* _SELECTED EXTRACT_

____________

Who is accountable for the education of K-12 students during the pandemic?

With unprecedented circumstances seeping into every aspect of society throughout the world, essential functions have had to find alternative ways to take place amidst mandatory shelter in place orders. Institutions for primary-secondary education have had an especially tricky array of puzzles to solve throughout the past year. Within the education system, which has had issues prior to the complications brought on by the pandemic, who is responsible for the adequate education of the approximately 5.8 million students enrolled in elementary and secondary public schools throughout the United States?

To find an introspective glance into the current distance learning experience, I interviewed one of the “middle-men” in this situation, a teacher. In order to understand the “new normal” being faced by current public-school students, here is what a teacher has to say.

Constantine Singer, a teacher at Locke High School in Watts, teaches in one community that was hit hardest by the pandemic in California.

“It was our students and their families who suffered the worst of anyone in the State with the exception of prisoners and meatpacking workers. Our students live in densely packed, multi-generational households where income is earned in front-line work.”

____________

* _EXCERPTED RECORDS_
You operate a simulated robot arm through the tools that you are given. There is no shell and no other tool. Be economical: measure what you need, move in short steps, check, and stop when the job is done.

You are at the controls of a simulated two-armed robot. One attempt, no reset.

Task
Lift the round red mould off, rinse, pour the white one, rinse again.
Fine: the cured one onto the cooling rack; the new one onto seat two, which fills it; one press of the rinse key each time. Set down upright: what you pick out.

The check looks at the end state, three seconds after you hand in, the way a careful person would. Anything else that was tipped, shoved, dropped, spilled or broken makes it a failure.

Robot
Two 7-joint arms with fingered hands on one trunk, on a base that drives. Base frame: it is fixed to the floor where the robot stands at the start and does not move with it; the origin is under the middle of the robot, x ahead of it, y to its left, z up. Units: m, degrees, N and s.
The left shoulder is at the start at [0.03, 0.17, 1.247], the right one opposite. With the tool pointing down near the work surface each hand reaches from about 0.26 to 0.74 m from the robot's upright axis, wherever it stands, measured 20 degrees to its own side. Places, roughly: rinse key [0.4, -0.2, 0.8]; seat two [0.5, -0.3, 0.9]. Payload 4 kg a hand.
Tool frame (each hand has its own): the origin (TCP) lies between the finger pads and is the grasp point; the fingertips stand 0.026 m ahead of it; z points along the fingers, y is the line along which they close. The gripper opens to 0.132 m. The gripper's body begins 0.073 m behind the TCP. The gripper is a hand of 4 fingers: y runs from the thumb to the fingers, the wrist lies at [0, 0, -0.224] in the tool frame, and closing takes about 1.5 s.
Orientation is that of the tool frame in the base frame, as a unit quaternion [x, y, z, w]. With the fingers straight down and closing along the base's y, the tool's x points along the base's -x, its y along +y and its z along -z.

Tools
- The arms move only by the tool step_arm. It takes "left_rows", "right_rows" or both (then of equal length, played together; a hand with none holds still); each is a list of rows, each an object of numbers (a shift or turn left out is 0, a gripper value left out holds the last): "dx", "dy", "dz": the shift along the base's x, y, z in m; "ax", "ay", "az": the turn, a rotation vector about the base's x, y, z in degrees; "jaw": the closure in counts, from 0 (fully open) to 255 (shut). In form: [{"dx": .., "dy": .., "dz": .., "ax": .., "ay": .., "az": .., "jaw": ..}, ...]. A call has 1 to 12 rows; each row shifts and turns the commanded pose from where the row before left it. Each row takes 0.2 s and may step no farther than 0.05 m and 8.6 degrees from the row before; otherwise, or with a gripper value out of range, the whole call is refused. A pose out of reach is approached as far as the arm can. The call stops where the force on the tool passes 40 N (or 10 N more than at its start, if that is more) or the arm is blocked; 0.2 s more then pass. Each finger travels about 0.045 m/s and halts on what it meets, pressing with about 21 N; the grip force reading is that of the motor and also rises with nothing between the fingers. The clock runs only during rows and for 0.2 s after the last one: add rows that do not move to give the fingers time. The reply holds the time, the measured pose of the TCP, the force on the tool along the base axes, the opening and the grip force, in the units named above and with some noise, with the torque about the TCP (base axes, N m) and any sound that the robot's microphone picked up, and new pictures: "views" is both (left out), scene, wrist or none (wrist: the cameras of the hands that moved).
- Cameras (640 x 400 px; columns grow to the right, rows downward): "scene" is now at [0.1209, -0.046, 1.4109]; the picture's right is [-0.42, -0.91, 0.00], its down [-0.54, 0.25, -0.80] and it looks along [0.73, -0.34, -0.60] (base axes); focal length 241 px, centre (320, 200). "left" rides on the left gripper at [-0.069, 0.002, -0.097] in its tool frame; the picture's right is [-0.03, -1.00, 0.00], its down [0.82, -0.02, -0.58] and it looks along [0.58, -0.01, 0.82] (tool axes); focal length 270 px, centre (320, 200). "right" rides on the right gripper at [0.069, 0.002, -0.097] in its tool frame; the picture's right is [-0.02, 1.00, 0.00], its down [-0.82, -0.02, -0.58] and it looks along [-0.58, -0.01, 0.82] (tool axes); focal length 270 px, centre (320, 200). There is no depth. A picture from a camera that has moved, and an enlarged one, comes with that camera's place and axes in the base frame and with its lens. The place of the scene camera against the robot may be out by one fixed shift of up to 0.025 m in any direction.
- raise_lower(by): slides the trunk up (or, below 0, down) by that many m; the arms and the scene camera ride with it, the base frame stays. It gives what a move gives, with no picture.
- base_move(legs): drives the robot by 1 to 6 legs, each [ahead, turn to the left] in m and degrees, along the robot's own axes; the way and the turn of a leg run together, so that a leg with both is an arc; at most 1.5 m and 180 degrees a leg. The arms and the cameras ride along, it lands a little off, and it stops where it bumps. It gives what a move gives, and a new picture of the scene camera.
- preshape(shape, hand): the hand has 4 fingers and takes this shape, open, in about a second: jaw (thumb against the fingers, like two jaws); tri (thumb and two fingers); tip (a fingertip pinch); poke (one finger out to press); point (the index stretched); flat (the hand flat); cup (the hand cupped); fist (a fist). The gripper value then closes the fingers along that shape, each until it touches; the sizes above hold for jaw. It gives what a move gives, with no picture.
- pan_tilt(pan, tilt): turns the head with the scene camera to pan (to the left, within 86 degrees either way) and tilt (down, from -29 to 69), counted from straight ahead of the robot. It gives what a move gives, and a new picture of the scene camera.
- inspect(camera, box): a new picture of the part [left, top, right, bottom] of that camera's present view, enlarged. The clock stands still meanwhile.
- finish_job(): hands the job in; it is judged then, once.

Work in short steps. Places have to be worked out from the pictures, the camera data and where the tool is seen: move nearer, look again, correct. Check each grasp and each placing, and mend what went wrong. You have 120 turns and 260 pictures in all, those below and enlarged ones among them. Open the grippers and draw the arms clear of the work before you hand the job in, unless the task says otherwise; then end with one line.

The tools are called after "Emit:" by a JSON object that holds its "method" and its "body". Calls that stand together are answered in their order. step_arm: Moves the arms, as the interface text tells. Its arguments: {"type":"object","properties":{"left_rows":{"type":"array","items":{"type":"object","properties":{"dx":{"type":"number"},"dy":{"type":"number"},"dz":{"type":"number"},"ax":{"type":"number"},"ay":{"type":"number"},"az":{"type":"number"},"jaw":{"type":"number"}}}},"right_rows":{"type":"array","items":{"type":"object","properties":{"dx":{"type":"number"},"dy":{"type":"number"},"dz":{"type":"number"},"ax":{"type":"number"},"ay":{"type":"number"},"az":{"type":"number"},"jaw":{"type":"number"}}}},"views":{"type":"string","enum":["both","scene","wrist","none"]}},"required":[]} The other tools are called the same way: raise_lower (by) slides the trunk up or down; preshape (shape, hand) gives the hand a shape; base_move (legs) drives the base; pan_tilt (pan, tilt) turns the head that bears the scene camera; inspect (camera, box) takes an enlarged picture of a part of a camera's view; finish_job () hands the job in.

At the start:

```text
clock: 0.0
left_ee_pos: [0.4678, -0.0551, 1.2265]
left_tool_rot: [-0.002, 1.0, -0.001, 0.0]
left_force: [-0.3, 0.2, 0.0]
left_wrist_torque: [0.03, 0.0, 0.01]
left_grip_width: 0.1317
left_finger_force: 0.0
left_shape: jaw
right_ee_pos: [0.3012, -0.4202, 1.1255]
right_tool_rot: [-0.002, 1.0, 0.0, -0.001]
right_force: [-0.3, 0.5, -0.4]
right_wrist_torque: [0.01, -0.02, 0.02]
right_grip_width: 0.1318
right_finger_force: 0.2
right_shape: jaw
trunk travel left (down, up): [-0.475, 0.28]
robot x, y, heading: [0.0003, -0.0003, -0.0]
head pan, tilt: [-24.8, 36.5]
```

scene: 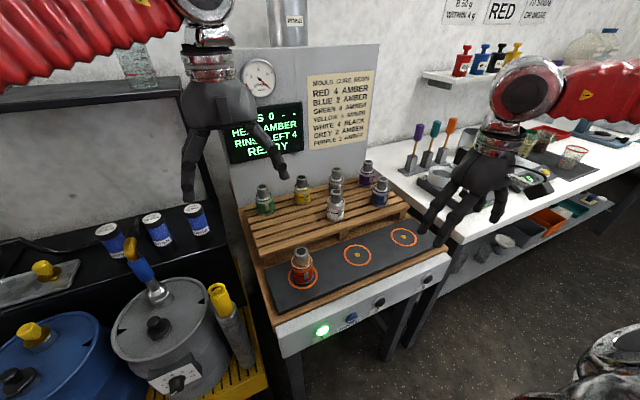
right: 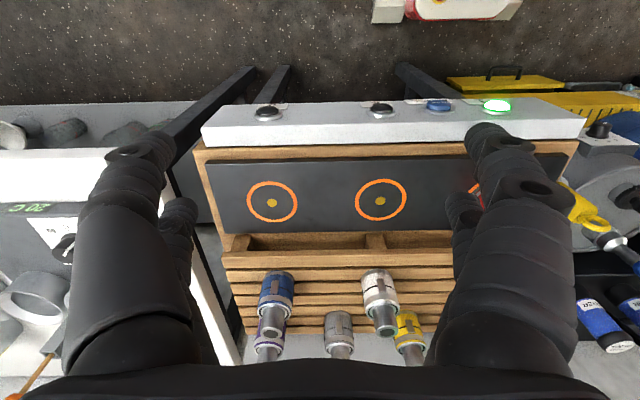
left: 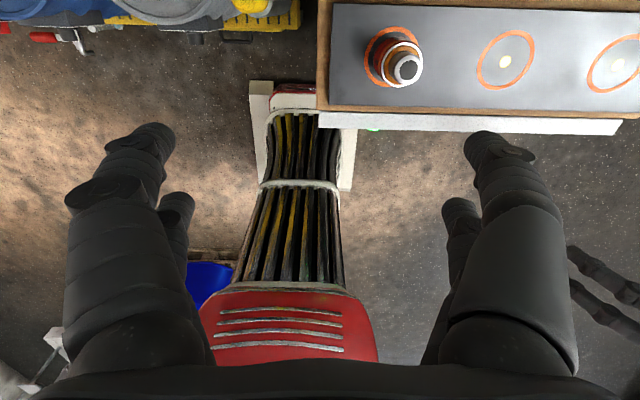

____________

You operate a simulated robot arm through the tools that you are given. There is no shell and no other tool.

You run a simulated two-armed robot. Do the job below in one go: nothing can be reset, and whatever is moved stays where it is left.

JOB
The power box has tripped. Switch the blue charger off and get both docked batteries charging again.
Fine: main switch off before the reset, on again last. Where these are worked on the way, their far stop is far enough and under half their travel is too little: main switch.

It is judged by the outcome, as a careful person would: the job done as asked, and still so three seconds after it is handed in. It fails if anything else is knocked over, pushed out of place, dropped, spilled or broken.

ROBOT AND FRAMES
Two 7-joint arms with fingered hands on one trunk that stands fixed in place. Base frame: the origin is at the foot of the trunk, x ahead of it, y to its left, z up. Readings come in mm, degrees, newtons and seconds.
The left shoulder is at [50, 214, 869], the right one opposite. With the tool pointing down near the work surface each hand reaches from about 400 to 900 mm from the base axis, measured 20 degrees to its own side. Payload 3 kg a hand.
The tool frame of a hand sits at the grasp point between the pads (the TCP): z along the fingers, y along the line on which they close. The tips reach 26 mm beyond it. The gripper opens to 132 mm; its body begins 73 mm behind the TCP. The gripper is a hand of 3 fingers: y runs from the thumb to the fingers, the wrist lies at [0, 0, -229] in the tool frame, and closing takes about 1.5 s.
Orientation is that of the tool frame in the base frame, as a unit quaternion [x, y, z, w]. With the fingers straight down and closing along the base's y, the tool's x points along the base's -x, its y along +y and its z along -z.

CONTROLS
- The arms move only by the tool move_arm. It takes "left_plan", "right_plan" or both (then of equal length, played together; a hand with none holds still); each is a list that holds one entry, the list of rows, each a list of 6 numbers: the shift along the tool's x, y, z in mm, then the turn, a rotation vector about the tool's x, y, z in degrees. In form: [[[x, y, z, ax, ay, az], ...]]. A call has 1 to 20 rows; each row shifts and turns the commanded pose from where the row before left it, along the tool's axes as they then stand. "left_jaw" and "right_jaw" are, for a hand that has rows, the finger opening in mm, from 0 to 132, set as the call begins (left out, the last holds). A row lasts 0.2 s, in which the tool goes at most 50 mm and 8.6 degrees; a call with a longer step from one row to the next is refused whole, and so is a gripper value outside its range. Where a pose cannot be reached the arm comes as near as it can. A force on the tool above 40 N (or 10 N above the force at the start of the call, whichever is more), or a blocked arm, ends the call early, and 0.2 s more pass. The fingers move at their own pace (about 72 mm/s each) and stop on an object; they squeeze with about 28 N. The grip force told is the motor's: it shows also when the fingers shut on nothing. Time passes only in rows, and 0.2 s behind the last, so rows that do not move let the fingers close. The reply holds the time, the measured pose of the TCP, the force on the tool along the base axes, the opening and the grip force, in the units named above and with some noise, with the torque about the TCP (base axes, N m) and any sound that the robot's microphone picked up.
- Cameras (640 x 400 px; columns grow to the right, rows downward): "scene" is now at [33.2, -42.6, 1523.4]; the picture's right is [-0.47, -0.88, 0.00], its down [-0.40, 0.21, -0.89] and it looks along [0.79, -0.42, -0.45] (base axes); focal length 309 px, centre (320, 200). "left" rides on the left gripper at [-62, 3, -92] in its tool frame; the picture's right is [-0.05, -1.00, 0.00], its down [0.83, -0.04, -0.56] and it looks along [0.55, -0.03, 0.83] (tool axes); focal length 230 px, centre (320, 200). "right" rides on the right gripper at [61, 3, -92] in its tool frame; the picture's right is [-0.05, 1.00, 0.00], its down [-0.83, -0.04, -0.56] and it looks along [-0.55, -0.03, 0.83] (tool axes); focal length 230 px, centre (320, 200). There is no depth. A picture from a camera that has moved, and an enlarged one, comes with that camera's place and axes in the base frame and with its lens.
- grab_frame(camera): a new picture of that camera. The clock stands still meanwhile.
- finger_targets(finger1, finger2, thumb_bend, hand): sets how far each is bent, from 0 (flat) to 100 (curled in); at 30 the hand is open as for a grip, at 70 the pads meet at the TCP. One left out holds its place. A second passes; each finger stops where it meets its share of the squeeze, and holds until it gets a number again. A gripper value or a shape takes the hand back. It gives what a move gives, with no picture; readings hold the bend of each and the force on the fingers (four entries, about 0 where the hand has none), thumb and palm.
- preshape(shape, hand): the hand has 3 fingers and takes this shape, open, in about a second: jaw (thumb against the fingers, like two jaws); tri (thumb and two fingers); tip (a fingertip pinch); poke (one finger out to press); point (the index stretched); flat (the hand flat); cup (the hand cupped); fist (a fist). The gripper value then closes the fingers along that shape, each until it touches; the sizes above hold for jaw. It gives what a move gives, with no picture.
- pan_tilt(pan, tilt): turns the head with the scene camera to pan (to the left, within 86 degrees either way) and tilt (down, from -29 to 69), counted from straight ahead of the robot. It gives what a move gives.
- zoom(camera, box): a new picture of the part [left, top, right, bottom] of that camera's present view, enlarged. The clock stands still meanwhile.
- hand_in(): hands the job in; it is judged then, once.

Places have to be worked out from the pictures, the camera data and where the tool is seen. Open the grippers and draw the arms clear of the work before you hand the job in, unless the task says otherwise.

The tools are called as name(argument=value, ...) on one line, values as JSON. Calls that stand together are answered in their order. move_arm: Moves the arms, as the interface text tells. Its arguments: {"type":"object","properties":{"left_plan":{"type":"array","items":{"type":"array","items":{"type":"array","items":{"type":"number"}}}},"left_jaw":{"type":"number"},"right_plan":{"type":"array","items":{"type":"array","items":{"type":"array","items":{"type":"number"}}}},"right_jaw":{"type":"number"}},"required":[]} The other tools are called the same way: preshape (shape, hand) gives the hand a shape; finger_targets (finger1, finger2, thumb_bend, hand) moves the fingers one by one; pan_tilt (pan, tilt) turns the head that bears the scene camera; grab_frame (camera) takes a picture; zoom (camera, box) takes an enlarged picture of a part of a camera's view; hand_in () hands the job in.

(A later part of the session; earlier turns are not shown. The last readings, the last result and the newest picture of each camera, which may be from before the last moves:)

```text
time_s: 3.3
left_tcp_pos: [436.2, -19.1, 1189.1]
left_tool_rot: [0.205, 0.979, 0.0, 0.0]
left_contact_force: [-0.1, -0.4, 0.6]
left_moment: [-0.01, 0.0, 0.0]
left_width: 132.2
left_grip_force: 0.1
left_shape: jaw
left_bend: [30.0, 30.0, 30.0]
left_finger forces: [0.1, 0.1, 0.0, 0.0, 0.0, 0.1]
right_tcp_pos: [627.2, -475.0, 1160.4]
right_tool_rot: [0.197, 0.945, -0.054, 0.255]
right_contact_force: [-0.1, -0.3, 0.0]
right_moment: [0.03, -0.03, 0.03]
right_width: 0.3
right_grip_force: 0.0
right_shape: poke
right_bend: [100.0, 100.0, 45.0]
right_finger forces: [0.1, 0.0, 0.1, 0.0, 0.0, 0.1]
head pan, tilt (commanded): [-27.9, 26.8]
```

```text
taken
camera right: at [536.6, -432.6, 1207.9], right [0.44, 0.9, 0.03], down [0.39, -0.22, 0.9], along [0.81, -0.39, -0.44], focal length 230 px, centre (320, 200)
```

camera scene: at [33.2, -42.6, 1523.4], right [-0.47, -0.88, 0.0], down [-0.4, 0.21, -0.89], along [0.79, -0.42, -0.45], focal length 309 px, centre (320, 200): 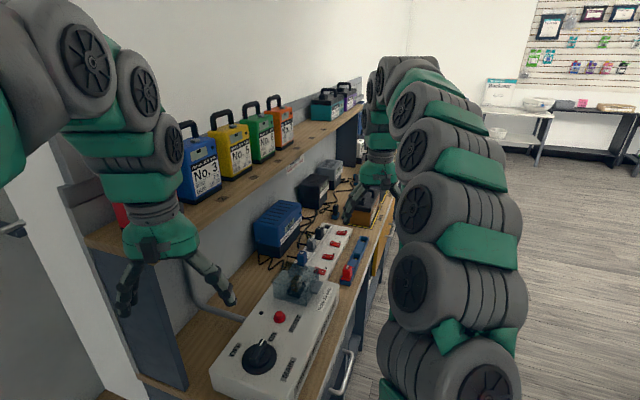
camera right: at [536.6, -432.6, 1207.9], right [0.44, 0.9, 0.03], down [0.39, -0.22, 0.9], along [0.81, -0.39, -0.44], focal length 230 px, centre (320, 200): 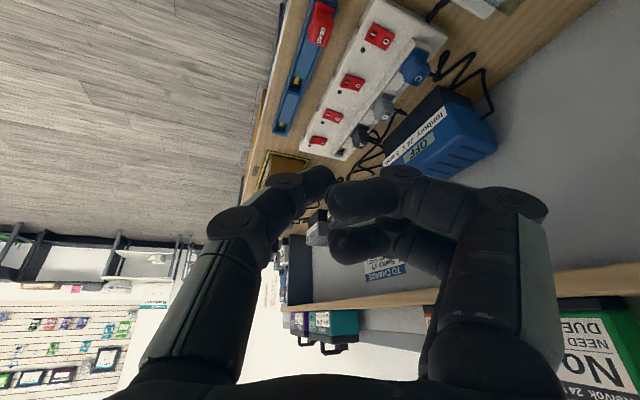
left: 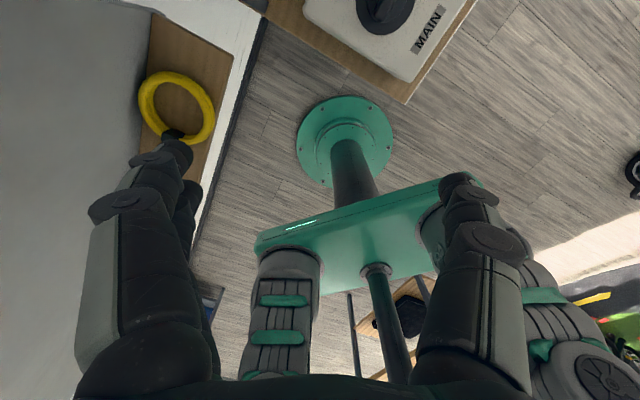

____________

* _GOALS_
**A)** Take the selected extract and repeat only what runs from "With unprecedented circumstances" through "the United States?".
**B)** I need the selected extract continued from the place where it stops.

* _EXERCISE RESPONSES_
**A)**
With unprecedented circumstances seeping into every aspect of society throughout the world, essential functions have had to find alternative ways to take place amidst mandatory shelter in place orders. Institutions for primary-secondary education have had an especially tricky array of puzzles to solve throughout the past year. Within the education system, which has had issues prior to the complications brought on by the pandemic, who is responsible for the adequate education of the approximately 5.8 million students enrolled in elementary and secondary public schools throughout the United States?

**B)**
When it comes to the quality of education provided by schools during the pandemic, the main question is,

“Is the school doing the best job you can under the circumstances without creating further risk to the community?”

According to Mr. Singer. The school he says has been doing a great job throughout the transitions and restrictions imposed by the pandemic.

“It is incredibly difficult to create the interpersonal and personal relationships and dynamics and allow for teachers to give or for students to receive it.. With that being the case, we’re doing the best we can.”

In terms of grading and rubric, Singer says,

“There are elements of our assessments, which are actually much more stringent and much more specific in distance learning that ever could have been in, in-person learning, because of the sort of subject objectivity that online submissions create. So, it’s much harder to let a student’s personality influence our decision-making in terms of assessment than it would be in in-person learning at the same time because it’s so much more difficult. And I’ve got one student right now, he’s a super senior. He’s working on his last 10 credits to graduate. He has five younger siblings; they live in a one-bedroom apartment. He works, and they have one computer between the three school-age students. So, I get him when his little brother and his little sister aren’t in school. So, I’ve taken to opening up my classroom till seven to nine at night. Other teachers are doing it too because we have to. It’s not like teaching at Walnut, where every kid has three computers. Every student got a Chromebook and a Wi-Fi hotspot because our school did that, but the schools that his younger siblings go to didn’t.”

Before the pandemic, the weight of a student’s success has always seemed to be placed squarely on the shoulders of their teachers. Amidst the pandemic, this has proved to be no different. While district and school leadership have their part to play, those essentially responsible for a student’s success are the students themselves, and the involvement of their teachers.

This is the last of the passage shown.